Here’s what I learned during my three-month internship at Azimo
How was that?
Software engineering is a competitive world. As an aspiring engineer, you dream of landing a good internship. It’s a chance to kickstart your career and learn the practical skills that theory can’t teach.
My biggest fear when I started at Azimo wasn’t whether I would get a job at the end of it (as it happened, I did 🎉🎉🎉) but whether I would get to do work that mattered, to learn and to grow. I needn’t have worried.
During three months I was introduced, step by step, to life as a working software engineer. I built features, such as a customer document uploader that verifies a user’s ID. I rewrote old flows from Objective-C into Swift. I was trusted to fix a security breach.

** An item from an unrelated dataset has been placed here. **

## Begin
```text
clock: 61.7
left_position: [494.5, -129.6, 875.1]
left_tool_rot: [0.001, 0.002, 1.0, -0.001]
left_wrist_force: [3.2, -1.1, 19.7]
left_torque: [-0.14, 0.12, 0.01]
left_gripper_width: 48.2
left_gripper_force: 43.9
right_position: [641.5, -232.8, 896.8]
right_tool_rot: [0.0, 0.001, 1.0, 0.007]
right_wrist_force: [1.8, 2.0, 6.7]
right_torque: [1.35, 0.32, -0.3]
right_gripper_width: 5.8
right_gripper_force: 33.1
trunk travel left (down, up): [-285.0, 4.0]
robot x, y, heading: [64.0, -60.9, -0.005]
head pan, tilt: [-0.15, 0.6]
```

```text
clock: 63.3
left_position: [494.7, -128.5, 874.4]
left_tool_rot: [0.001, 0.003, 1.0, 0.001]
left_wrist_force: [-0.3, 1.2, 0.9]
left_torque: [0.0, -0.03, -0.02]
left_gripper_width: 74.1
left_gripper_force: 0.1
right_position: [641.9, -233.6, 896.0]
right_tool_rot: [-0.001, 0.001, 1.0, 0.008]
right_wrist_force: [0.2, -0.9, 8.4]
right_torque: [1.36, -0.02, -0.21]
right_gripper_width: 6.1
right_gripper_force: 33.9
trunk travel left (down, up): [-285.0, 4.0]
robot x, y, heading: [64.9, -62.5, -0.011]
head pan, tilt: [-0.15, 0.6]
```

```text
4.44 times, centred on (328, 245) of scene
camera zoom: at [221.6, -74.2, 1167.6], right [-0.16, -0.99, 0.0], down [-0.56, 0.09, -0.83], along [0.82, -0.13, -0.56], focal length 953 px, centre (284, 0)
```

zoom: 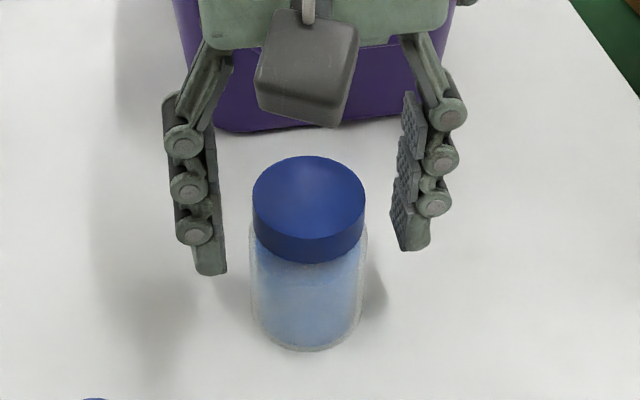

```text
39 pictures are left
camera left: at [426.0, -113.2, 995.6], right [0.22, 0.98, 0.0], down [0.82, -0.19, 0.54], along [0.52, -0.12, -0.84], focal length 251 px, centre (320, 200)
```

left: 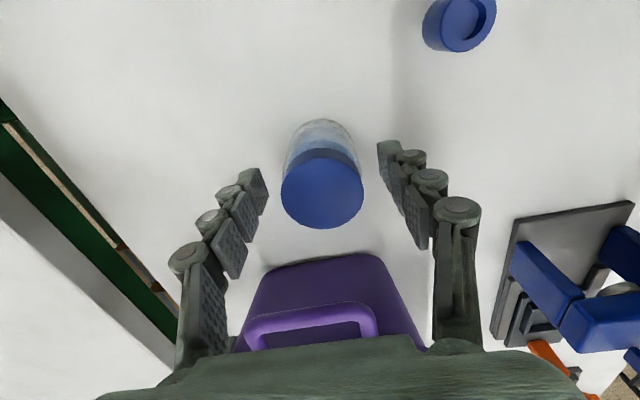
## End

Most importantly, I was given guidance and tuition to improve my skills in the following areas:
- RxSwift. A widely-used Reactive programming framework written in Swift, which helps you to write clean code and design your projects using modern architectural patterns. I struggled at the start, but with the guidance of my mentor, Mateusz, things became clearer. Also, if you are interested in widening your RxSwift skills check this awesome blog from Marin Todorov.
- Git. My proficiency with Git was very limited when I joined. Three months later, I can easily manage an iOS project on multiple branches with multiple versions.
- Dependency injection. Until you work as part of a changing team, it’s easy to forget the importance of updating your dependency factory. When I first started, I frequently forgot to register new classes, models and objects — now it has become second nature.
- Flow controllers. My proficiency with flow controllers is still quite limited but I am beginning to understand their importance. I’m trying to use them in my own projects where possible and to continue learning. Rome wasn’t built in a day 😁.
- Unit tests. My studies didn’t prepare me for the importance of writing unit tests. A new feature = new tests. More tests = better coverage. Better coverage = fewer bugs. Fewer bugs = happier users and more efficient engineers. For more on the importance of tests, see our tech lead Mirek Stanek’s post: Automated testing will set your engineering team free.
- Socializing. No man is an island 🏝️. I learned more just from chatting to my mentor and the rest of the team than I could ever have learned on my own. The positive mood and welcoming atmosphere in the team made the world of difference to my development, and I’m enormously grateful for it.
There’s nothing that can be done without planning, right?
While preparing for the first day of my internship, I was unable to find a typical “day in the life” of an iOS engineer. A view of somebody else’s experience would have been helpful, even if only to calm my nerves. So, for apprehensive first-day interns of the future, here is what my day average looked like:
- 8.30 AM — 9.00 AM:
Catch up with mail, JIRA, and Git
When I arrive at work, I spend half an hour checking my inbox, JIRA, and Git. This lets me catch up on feedback, new tickets and merge requests. Once this is complete, I’m ready for the day ahead.
- 9.00 AM — 10.30 AM:
I spend around 90 minutes working on bugs and small issues because I want to free up the rest of the day for bigger tasks. Working at a software company has taught me the value of undisrupted concentration. Interruptions break the flow of an engineer’s code. The resulting mistakes often don’t get caught until code review, which will then slow your colleagues down. I now know that planning your daily calendar, and having thoughtful stakeholders, makes a huge difference to the quality of your work.
- 10.30 AM — 12.00 PM
Stand-up, mission check-in, grooming, planning
This time is devoted to the key ceremonies that guide software from inception to release. This was my first experience of working with non-engineering stakeholders, such as product managers and designers. By communicating properly, we better understand our team’s goals and priorities and can provide more accurate estimates of how long work will take.
- 12.00 PM — 12.30 PM:
Once per week, a catered lunch is provided for everybody in the office. It’s a great opportunity to meet people from other departments.
- 12.00 PM — 17.00 PM:
Code, code, code
This is when I get my head down and focus on coding: headphones plugged in, mug of tea on the table and my hands clattering the keyboard. All the iOS and Android engineers sit in the same room, so we can pool our knowledge to solve complex problems when required. I’m grateful for the wisdom and experience we have in the room.
My three months as an Azimo intern gave me the practical experience that I needed to start my career as a junior iOS engineer. Imagine my delight when Azimo offered me that very position. I’m delighted to be part of a team that is using technology to democratise financial services, making them affordable and available to all.